The proof sais that:
For $i = 0, ..., n-2$ let $T_i$ be a set of ${{n-2}\choose i}$ points in general position in the plane, containing no $i+2$-cap and no $n-i$-cup and having the property that no two points in the set are connected by a line having slope of absolute value greater than 1. (The existence of $T_i$ follows from a previous theorem, and the condition on slopes can be satisfied by “compressing” $T_i$ vertically.) Place a small copy of $T_i$ in a neighborhood of the point on the unit circle making an angle of $\frac{\pi}{4} - \frac{i\pi}{(n-2)2}$ with the positive x-axis. Let $X$ be the union of $T_1, T_2, ..., T_{n-2}$. Clearly, $|X| = 2^{n-2}$. Suppose that $Y$ is a convexly independent subset of $X$. Let $k$ and $l$ be the smallest and the largest values of $i$ so that $Y\cap T_i\neq \emptyset$. If $k=l$, then $Y$ contains no $k+2$-cap and no $n-k$-cup.
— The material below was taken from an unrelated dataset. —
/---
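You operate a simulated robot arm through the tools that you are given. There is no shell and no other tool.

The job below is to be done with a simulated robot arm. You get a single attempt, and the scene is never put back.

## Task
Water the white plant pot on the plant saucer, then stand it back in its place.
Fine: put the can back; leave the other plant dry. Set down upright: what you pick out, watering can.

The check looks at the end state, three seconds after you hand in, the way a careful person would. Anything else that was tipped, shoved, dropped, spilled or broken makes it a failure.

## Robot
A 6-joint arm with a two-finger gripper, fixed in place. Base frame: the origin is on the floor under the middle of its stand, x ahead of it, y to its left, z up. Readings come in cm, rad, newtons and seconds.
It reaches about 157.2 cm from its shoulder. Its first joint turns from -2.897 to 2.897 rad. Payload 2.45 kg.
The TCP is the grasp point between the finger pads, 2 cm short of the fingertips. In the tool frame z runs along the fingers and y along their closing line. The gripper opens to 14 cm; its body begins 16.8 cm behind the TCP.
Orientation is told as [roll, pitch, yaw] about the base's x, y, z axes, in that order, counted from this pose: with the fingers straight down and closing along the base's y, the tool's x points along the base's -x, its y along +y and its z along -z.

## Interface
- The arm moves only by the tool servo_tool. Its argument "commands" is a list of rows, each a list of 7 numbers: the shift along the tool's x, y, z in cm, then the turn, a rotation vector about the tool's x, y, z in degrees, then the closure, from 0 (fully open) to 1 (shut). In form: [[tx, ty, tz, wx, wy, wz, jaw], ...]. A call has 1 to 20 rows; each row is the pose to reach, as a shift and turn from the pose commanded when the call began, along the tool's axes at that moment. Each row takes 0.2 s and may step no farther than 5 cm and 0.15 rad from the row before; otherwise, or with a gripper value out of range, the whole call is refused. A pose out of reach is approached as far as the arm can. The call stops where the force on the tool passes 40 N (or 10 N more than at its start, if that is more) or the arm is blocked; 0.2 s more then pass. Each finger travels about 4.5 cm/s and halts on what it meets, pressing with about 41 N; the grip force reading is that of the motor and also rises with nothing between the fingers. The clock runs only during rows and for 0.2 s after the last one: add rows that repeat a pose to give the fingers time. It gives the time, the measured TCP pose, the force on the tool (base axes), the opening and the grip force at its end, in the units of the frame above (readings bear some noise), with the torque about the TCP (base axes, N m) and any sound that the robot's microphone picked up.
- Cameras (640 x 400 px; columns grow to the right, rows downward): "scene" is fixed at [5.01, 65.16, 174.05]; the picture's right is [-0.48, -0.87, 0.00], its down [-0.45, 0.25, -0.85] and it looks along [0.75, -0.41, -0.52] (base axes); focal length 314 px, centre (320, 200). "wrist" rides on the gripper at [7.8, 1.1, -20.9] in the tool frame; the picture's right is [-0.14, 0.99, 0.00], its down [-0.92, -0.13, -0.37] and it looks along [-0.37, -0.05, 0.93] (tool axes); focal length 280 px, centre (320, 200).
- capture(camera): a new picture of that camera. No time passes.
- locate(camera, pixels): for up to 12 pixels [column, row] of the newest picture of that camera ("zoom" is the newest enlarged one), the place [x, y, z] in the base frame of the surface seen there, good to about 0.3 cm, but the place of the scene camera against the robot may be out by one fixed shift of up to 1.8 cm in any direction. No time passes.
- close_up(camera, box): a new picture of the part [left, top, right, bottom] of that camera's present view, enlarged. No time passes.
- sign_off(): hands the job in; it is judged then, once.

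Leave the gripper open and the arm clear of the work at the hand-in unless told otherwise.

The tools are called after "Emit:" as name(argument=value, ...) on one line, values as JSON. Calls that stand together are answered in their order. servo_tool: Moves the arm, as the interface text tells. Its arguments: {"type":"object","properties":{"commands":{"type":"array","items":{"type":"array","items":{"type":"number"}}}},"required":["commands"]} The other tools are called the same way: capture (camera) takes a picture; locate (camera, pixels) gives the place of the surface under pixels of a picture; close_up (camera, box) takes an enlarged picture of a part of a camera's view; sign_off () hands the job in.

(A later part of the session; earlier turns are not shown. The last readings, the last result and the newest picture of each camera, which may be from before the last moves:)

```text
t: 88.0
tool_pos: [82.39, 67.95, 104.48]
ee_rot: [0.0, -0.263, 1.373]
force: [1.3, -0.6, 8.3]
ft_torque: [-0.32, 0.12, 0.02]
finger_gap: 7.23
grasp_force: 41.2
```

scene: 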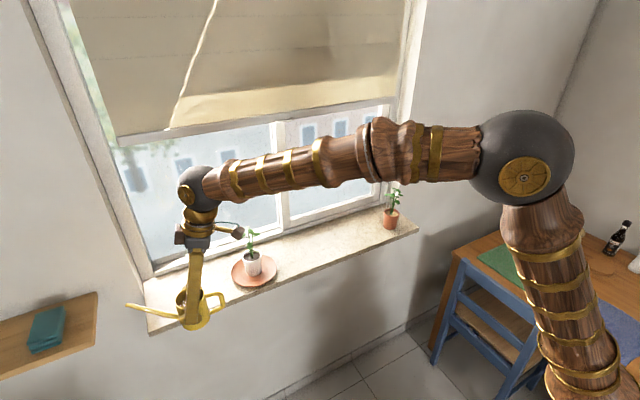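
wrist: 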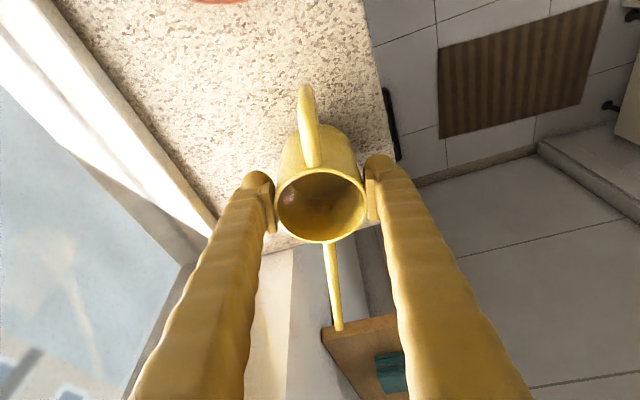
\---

The construction guarantees that:
- $Y \cap T_k$ is a cap of at most $k + 1$ points,
- $Y \cap T_l$ is a cup of at most $n + l- 1$ points,
- $|Y \cap T_i|\leq 1$ for all $i = k + 1, ..., l-1$
Summing up, $|Y| = (k + 1) + (l + k - 1) + (n -l - 1) = n-1$.
I understood all the reasoning except the part that say:
$|Y\cap T_i|\leq 1$ for all $k+1\leq i\leq l-1$.
Why in the middle sets the intersection with $Y$ have at least one element?